In this section, we will begin our exploration of geometry by looking at the basic definitions as defined by Euclid. These definitions form the foundation of the geometric theories that are applied in everyday life.
In The Elements, Euclid summarized the geometric principles discovered earlier and created an axiomatic system, a system composed of postulates. A postulate is another term for axiom, which is a statement that is accepted as truth without the need for proof or verification. There were no formal geometric definitions before Euclid, and when terms could not be defined, they could be described. In order to write his postulates, Euclid had to describe the terms he needed and he called the descriptions “definitions.” Ultimately, we will work with theorems, which are statements that have been proved and can be proved.
Points and Lines
The first definition Euclid wrote was that of a point. He defined a point as “that which has no part.” It was later expanded to “an indivisible location which has no width, length, or breadth.” Here are the first two of the five postulates, as they are applicable to this first topic:
- Postulate 1: A straight line segment can be drawn joining any two points.
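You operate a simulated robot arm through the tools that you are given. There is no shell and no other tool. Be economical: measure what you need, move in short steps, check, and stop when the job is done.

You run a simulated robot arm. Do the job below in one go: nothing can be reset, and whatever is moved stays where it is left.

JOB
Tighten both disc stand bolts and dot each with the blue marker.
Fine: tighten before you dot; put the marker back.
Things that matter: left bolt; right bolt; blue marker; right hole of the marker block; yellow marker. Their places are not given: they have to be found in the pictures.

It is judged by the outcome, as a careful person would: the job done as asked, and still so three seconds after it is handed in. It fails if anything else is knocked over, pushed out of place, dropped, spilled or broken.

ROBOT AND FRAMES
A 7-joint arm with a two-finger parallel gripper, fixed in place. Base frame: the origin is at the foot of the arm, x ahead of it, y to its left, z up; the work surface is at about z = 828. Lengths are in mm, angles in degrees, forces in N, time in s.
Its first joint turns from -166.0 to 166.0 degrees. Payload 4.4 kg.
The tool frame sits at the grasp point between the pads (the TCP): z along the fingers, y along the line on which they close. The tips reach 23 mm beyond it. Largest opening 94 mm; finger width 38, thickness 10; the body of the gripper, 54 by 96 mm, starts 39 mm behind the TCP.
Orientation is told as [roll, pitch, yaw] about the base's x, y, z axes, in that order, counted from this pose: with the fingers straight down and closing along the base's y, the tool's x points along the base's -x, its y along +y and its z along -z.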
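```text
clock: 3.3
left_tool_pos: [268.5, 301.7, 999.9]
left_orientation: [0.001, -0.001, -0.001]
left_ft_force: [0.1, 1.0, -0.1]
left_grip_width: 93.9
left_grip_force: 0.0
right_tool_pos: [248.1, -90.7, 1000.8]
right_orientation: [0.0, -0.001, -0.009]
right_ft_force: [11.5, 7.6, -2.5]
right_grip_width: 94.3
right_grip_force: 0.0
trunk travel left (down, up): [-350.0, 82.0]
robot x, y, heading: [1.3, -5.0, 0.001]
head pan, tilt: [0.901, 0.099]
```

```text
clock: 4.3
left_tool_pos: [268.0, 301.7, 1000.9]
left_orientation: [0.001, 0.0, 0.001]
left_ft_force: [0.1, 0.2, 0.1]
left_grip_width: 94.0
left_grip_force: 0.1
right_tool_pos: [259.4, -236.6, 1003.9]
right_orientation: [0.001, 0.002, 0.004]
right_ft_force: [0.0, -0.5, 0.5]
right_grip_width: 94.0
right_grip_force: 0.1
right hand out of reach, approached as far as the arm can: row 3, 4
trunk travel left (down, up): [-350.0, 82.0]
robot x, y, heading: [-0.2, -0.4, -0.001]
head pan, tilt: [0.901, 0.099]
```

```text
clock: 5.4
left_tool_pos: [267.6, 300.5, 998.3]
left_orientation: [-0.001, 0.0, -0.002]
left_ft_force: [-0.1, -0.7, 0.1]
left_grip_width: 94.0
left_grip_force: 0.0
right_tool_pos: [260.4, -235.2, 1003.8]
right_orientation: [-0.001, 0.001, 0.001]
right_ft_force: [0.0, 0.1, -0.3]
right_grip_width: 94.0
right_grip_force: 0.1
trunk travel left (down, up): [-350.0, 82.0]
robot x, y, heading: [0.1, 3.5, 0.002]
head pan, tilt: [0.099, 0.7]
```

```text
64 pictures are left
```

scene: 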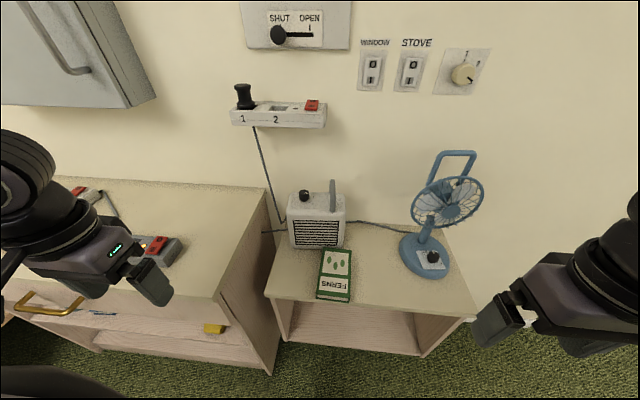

- Postulate 2: Any straight line segment can be extended indefinitely in a straight line.
Before we go further, we will define some of the symbols used in geometry in Figure \(\PageIndex{2}\)
From Figure 10.3, we see the variations in lines, such as line segments, rays, or half-lines. What is consistent is that two collinear points (points that lie on the same line) are required to form a line. Notice that a line segment is defined by its two endpoints showing that there is a definite beginning and end to a line segment. A ray is defined by two points on the line; the first point is where the ray begins, and the second point gives the line direction. A half-line is defined by two points, one where the line starts and the other to give direction, but an open circle at the starting point indicates that the starting point is not part of the half-line. A regular line is defined by any two points on the line and extends infinitely in both directions. Regular lines are typically drawn with arrows on each end.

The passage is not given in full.